Europe’s main challenge, which it has been battling for a number of years, is the phenomenon of national populism. Populist parties have gained record electoral results in Italy, Sweden and Austria within the European region. 

Radical Left and Green parties are also making great strides in some countries, but they are not having the same impact as the extreme right. Democracies that have always been resistant to this political force are seeing this trend once more. 

In the Nineties the rumour was that four European democracies would never fall. These were Sweden and Holland, as they were historically liberal; the UK because of its strong political institutions and its civic culture; and, Germany, because of the stigma left by the Second World War. 

However, 20 years later, we see that each one of these countries has experienced a popular rebellion. Pim Fortuyn, followed by Geert Wilders in Holland; the Swedish Democrats who lately broke a new voting record; and, also, the Alternative für Deutschland, which has more than 90 seats in the Bundestag and 15 out of the 16 parliaments of German states. In the UK, Nigel Farage managed to bring the country to a referendum about the membership of the UK in the EU where the majority of the citizens voted for Brexit. 

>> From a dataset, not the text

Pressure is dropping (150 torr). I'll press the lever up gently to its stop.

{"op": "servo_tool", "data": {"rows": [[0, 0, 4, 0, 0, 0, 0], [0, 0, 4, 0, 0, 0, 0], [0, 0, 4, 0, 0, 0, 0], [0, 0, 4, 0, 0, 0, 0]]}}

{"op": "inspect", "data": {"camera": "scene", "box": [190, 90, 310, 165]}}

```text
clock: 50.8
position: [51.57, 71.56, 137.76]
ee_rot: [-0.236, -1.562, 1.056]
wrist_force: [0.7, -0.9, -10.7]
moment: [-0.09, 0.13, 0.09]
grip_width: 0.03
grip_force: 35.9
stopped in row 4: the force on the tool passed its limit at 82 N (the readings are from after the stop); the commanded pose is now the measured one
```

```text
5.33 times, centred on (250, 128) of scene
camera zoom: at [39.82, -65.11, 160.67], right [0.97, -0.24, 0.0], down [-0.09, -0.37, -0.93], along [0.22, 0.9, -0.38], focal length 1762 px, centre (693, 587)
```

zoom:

What is actually happening? National populism is mainly concerned about four social changes that have deep roots. 

First, there is a lack of trust in politics, made worse by populist leaders who are portraying themselves and their fans as victims of a political system that has become less representative of the main bodies. 

Second, many people are worried about the demise of national culture and life values in the context of the issues of immigration and ethnic changes. 

Coupled with this lack of trust and fear there are concerns that are related to deprivation, lack of work and financial income, together with a strong sense that the populists and the ethnic social group are being left behind at their own expense in society. 

Finally, a number of political systems in the West are having to face a new era, where the bonds between voters and traditional parties have been loosened. Consequently, the road to new political challengers is even more open. 

When these four currents are observed in more detail, it is evident that there is nothing temporary about nationalist populism. Those who are hoping for a new politics that would be central and liberal will remain disappointed. It is likely that we will be living in times of big changes in the coming years.